WHAT IS NEEDED
Write out the material exactly, without any of its pictures.

— start of DATA EXTRACT —

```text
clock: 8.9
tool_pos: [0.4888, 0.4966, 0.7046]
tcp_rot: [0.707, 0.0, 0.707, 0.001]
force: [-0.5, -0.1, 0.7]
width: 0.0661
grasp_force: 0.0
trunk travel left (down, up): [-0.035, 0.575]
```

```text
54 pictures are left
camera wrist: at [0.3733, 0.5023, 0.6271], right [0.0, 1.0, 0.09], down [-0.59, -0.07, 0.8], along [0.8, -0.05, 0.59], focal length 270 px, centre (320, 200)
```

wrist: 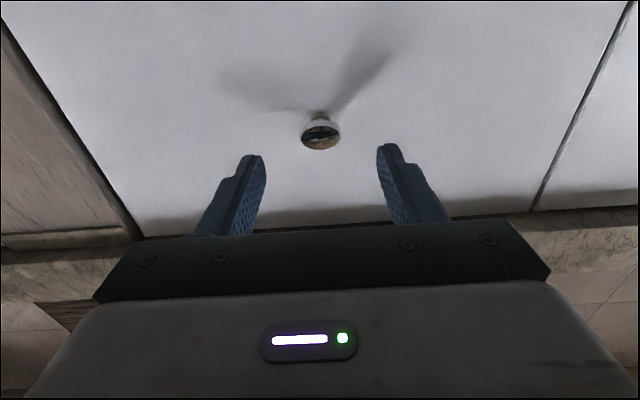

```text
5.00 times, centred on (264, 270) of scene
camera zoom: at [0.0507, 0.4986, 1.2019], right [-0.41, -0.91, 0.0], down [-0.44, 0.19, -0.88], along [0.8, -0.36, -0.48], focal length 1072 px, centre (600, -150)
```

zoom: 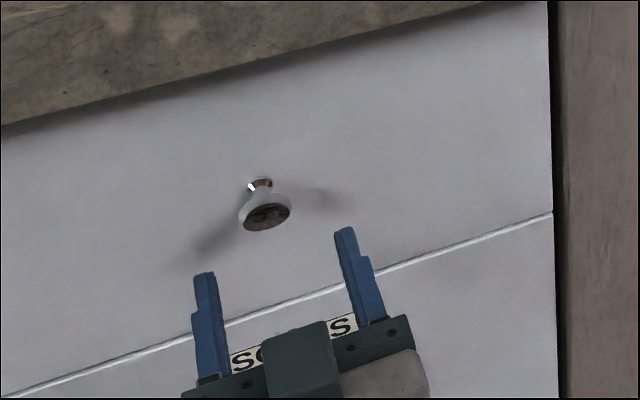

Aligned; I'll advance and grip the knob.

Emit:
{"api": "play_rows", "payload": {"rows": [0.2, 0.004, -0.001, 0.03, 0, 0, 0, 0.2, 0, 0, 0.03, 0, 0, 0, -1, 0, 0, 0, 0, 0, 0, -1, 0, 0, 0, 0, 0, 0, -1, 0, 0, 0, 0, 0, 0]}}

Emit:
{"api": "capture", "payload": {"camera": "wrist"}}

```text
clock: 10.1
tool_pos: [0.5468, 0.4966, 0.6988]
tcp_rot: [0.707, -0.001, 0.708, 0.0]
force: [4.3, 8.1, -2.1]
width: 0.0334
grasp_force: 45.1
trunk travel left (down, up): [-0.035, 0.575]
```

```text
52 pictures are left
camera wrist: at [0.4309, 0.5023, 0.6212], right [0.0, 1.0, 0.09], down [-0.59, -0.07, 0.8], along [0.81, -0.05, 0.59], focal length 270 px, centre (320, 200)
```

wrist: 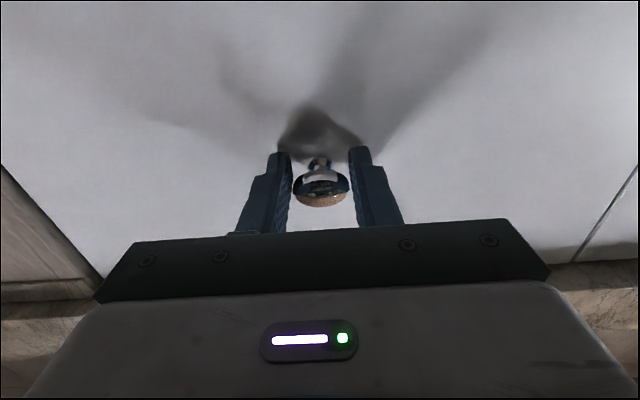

— end of DATA EXTRACT —

TASK RESPONSE
```text
clock: 8.9
tool_pos: [0.4888, 0.4966, 0.7046]
tcp_rot: [0.707, 0.0, 0.707, 0.001]
force: [-0.5, -0.1, 0.7]
width: 0.0661
grasp_force: 0.0
trunk travel left (down, up): [-0.035, 0.575]
```

```text
54 pictures are left
camera wrist: at [0.3733, 0.5023, 0.6271], right [0.0, 1.0, 0.09], down [-0.59, -0.07, 0.8], along [0.8, -0.05, 0.59], focal length 270 px, centre (320, 200)
```

wrist: 

```text
5.00 times, centred on (264, 270) of scene
camera zoom: at [0.0507, 0.4986, 1.2019], right [-0.41, -0.91, 0.0], down [-0.44, 0.19, -0.88], along [0.8, -0.36, -0.48], focal length 1072 px, centre (600, -150)
```

zoom: 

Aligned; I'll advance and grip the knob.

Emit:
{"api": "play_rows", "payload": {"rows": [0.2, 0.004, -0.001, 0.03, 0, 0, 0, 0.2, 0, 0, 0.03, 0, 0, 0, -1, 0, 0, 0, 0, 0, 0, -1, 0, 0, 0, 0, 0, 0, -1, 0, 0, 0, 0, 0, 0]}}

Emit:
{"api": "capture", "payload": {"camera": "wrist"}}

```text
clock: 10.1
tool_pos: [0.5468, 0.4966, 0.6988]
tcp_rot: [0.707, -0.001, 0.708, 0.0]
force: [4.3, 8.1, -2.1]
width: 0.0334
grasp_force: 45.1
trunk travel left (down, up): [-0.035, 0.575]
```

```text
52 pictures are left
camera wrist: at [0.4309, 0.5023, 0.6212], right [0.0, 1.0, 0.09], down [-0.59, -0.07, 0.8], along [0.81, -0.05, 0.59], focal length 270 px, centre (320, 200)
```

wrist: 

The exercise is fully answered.